• _Task instructions_
(a) Pull out the sentences of the selected text that run from "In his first" through "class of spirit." and give them unchanged.
(b) I need the selected text continued from the place where it stops.

• _Selected text_
++++++++++

Wednesday, December 31, 2025

MINOR SUPER-VILLAIN 907: HALF-MAN

(Whiz Comics 021, 1941)



Due to Allied concerns about the Nazis generic Axis use of black magic to ensure victory, Ibis the Invincible is recruited and sent to the front as a counter-sorcerer. His foe: the mysterious Half-Man, occultist and rumoured worshipper of an ancient evil god called the Dark Spirit.


The Half-Man served with distinction in WWI, until an artillery shell cost him a leg, an arm and an eye and he was no longer able to lead troops in battle. He then turned to the study of black magic to make himself powerful and potentially whole again, and with the advent of WWII he has offered his services to the War Lord, Fawcett's all-purpose late-1941 Hitler stand-in.

Some further particulars: 



In his first appearance, Half-Man has these pseudo-Gestapo occultist minions who are masterpieces to design. They could not more obviously be weird creep villains. They also receive planchette-writing intel from "the watchful ones," which could be flowery language describing another set of occultist creeps in a lookout post somewhere but which I prefer to think is some sore of class of spirit. 


Perhaps it's the Ancient Egyptian in him coming through, but Ibis is unable to treat Half-Man with anything but pity and contempt, no matter how often he is proven to be a legitimate threat, as above when he completely is completely trounced by the guy.  

Like I said, the first issue that Half-Man appears in contains a lot of talk of the ancient god called the Dark Spirit helping to ensure the Axis victories, and I had initially thought that his magical power was also derived from this being, like a D&D warlock, but Whiz Comics 023 includes a segment in which Ibis is almost sacrificed to the Dark Spirit, here called the Angry God, and manages to turn the tables and kill the god's one remaining priest instead. This seems to kill the Angry God as well without noticeably diminishing Half-Man's power, so I guess it's more of a Hellboy situation in which all of the Evil Magic Guys are lumped together into a unit.

++++++++++

• _Provided data_
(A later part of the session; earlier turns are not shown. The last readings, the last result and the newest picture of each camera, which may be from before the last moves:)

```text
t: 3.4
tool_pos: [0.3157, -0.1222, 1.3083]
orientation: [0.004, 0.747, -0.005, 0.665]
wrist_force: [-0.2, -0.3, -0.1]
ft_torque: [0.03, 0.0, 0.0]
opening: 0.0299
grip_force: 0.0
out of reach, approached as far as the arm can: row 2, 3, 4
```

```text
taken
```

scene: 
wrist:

++++++++++

• _Answers to each task_
(a)
In his first appearance, Half-Man has these pseudo-Gestapo occultist minions who are masterpieces to design. They could not more obviously be weird creep villains. They also receive planchette-writing intel from "the watchful ones," which could be flowery language describing another set of occultist creeps in a lookout post somewhere but which I prefer to think is some sore of class of spirit.

(b)
Speaking of the military applications of mystical power, the final act of Half-Man's villainous career takes place on the battlefield between the War Lord's forces and those of an unnamed Allied nation that starts out on a back foot because someone is scrying their troop deployments with a crystal ball. 


Once Ibis joins the fighting on the small nation's side, Half-Man too is obligated to take the field, and while no mortal army is a mach for the power of the Ibistick, he manages to capture Taia and get away. The back-and-forth between them might have gone on indefinitely, but for the fact that the War Lord himself shows up and treats Half-Man with a sneering condescension instead of acknowledging his clear need for validation. This gives Ibis the chance to step up and be nice to the guy by restoring his lost body parts. Having finally achieved a feeling of wholeness again, from being literally whole rather than from magical accomplishment, the former Half-Man reforms. Hopefully he had some sort of plan in place to get to a neutral country, since he renounced his magics and presumably fascism at the end there and I doubt that the War Lord would be too understanding of that.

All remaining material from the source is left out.